Which one of the given sequences of functions is uniformly convergent $?$

Question

Which one of the given sequences of functions is uniformly convergent $?$ $$A.\ \ f_n(x)=x^n;x\in[0,1].$$ $$B.\ \ f_n(x)=1-x^n;x\in\left[{1\over2},1\right].$$ $$C.\ \ f_n(x)={{1}\over{1+nx^2}};x\in\left[0,{1\over 2}\right].$$ $$D.\ \ f_n(x)={{1}\over{1+nx^2}};x\in\left[{1\over2},1\right].$$

I think option $D.$ is correct . For if we take $\lim_{n\rightarrow \infty}f_n=f$ then for

$A$ $f=1$ at $1$ and $0$ elsewhere.

$B$ $f=0$ at $1$ and $1$ elsewhere.

$C$ $f=1$ at $1$ and $0$ elsewhere.

Did I got things right $?$

Thank you.

Answer 1

You are right that the only possible case is D. Then $$ \frac{1}{1+nx^2}\geq\frac{1}{1+(n+1)x^2} $$ and you can use Dini's theorem.

Answer 2

Noting that the uniform limit of continuous functions must be continuous too, only $D$ is possible (as your (correct) calculations have shown).

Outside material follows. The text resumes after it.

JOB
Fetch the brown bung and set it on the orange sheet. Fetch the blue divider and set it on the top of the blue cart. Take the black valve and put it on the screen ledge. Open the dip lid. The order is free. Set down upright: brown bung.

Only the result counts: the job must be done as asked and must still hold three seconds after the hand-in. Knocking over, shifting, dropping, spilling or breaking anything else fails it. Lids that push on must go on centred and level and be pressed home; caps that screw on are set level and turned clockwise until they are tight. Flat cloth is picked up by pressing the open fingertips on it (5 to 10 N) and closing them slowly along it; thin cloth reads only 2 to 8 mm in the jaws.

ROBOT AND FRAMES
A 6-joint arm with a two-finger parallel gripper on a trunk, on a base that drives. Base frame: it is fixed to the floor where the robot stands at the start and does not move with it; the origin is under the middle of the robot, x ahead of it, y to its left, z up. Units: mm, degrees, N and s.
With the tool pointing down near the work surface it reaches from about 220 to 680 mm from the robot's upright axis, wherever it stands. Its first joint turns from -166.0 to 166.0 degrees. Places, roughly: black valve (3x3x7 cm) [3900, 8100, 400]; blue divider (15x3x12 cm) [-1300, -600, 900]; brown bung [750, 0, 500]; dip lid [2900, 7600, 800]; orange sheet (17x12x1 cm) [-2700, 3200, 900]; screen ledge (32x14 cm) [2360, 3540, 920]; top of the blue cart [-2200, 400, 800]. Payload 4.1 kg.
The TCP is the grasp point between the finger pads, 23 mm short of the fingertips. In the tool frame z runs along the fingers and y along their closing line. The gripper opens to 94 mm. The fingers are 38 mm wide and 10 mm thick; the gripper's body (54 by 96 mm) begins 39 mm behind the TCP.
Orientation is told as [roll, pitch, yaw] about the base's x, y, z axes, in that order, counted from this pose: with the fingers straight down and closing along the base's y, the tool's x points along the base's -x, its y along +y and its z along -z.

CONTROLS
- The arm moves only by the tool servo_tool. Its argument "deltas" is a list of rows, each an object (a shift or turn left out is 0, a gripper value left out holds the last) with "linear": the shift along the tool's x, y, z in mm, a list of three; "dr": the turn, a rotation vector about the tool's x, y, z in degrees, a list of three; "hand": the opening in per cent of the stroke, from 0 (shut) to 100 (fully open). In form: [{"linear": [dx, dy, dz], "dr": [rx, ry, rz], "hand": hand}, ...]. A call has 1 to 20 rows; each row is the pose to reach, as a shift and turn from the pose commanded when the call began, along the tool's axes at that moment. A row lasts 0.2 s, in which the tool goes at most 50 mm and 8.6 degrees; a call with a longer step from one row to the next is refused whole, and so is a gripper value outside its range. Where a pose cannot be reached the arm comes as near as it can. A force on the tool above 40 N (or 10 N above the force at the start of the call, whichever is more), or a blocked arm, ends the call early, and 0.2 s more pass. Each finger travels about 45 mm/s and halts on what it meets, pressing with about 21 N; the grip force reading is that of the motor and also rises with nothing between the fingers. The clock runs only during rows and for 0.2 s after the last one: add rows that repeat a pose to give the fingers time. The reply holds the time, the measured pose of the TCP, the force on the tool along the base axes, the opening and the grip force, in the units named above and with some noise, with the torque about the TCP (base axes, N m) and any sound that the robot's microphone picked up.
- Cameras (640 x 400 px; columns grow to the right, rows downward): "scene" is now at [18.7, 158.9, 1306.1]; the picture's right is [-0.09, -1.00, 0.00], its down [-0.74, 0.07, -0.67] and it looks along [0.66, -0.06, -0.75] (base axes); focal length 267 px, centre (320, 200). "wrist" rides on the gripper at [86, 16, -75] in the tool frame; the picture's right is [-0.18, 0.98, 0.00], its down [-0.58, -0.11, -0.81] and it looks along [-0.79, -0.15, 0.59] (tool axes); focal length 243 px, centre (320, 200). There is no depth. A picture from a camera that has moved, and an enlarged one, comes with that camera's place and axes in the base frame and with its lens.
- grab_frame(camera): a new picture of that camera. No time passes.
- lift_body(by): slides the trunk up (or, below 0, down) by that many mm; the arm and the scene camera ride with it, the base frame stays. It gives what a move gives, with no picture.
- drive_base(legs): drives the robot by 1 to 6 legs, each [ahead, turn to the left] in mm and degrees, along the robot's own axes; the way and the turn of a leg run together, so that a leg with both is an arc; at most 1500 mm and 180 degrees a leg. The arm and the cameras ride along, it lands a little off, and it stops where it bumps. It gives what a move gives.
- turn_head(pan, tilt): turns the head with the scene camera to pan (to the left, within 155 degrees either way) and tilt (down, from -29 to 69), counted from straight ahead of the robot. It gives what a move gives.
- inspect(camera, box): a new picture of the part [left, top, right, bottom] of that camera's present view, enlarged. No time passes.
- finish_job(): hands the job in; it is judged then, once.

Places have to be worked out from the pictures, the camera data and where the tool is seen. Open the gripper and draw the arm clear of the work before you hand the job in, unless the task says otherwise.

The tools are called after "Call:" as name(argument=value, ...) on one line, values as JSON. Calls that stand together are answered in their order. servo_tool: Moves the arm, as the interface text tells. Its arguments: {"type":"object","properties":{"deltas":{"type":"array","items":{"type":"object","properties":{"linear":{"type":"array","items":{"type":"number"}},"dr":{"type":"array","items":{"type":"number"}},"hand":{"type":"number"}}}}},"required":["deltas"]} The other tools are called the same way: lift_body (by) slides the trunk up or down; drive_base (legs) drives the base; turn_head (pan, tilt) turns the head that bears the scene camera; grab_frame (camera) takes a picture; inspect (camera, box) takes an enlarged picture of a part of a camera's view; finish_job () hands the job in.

For the reason why D is continuous on the give interval, you can use Dini's theorem as is indicated in the previous answer. Or more directly, note that $$|f_n(x)-f_m(x)|=\frac1{(1+mx^2)(1+nx^2)}|m-n|x^2\le\frac1{16mn}|m-n|\le \frac1{16mn}(m+n)\le \frac1{16}(\frac1m+\frac1n)$$ Then use Cauchy's criterion for uniform convergence.